There are a few occasions when I have given up on something and I would say, ‘I am ok with it’. But real satisfaction is when the developer is not satisfied with that statement and they go all out and ensure things are built to perfection. Nothing is more satisfying than the whole company working with a single purpose in mind and when everyone takes the role of perfectionist.
I have heard some seemingly strange discussions too, ‘if I put a bracket this side, CPU utilization will be more’, ‘we need to reduce the number of steps in this algorithm’, ‘while() loop, why not an event based listener?’, and many more that brightened up my knowledge on theoretical computer science.
Ideas kept coming till the last days when we had made up our mind for the release. And I have said ‘I don’t want any revolutionary idea now’ to stop them creeping in at the end moment.

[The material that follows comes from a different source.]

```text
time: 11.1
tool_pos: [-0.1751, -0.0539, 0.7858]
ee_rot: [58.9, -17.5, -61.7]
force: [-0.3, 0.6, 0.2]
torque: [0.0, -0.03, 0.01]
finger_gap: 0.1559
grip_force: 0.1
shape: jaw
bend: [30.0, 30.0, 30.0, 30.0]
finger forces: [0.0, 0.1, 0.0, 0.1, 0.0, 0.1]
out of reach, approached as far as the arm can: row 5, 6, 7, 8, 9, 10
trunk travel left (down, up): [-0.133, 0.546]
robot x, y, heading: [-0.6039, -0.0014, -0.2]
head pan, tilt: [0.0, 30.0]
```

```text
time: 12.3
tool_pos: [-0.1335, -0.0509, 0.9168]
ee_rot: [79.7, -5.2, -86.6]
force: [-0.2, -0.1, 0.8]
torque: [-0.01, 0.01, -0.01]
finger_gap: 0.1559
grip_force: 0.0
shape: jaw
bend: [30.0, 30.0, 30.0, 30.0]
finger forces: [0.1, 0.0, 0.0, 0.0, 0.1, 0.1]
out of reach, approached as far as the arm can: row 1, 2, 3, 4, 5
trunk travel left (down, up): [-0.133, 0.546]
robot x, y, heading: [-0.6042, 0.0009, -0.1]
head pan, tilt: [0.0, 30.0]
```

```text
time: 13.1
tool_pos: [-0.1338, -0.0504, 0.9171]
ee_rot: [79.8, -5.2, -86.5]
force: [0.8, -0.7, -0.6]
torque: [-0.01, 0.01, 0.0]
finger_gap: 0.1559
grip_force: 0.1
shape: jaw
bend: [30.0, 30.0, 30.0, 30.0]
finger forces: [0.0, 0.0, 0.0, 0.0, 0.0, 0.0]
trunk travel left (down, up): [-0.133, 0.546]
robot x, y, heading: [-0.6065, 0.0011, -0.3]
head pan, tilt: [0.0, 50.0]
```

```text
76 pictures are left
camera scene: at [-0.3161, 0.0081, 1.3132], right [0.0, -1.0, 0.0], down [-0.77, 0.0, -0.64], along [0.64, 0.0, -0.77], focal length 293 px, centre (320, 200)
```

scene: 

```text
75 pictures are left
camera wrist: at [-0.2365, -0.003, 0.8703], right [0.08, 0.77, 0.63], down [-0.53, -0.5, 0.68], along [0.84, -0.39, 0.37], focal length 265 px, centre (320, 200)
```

We were sitting on a huge pile of vulnerability research content created for over 5 years, the team that relentlessly do the research, create content or signatures and provide solution to those on a daily basis. That made the job easy for us.
The videos, website, user guide, FAQ was all done by Developers. That is certainly not a norm in the industry. I was coming up with strange ideas for the video, when one of the Developers realized that it was going to be a disaster and took up the job of creating an awesome video for the product.
Setting goals is easy; translating those into reality is not. Without the effort of the immensely talented, passionate young Engineers, this would have remained a dream. There has been sincere engineering effort, personal sacrifices, late nights, fun, humor and satisfying moments. Hope people who use it find it beneficial.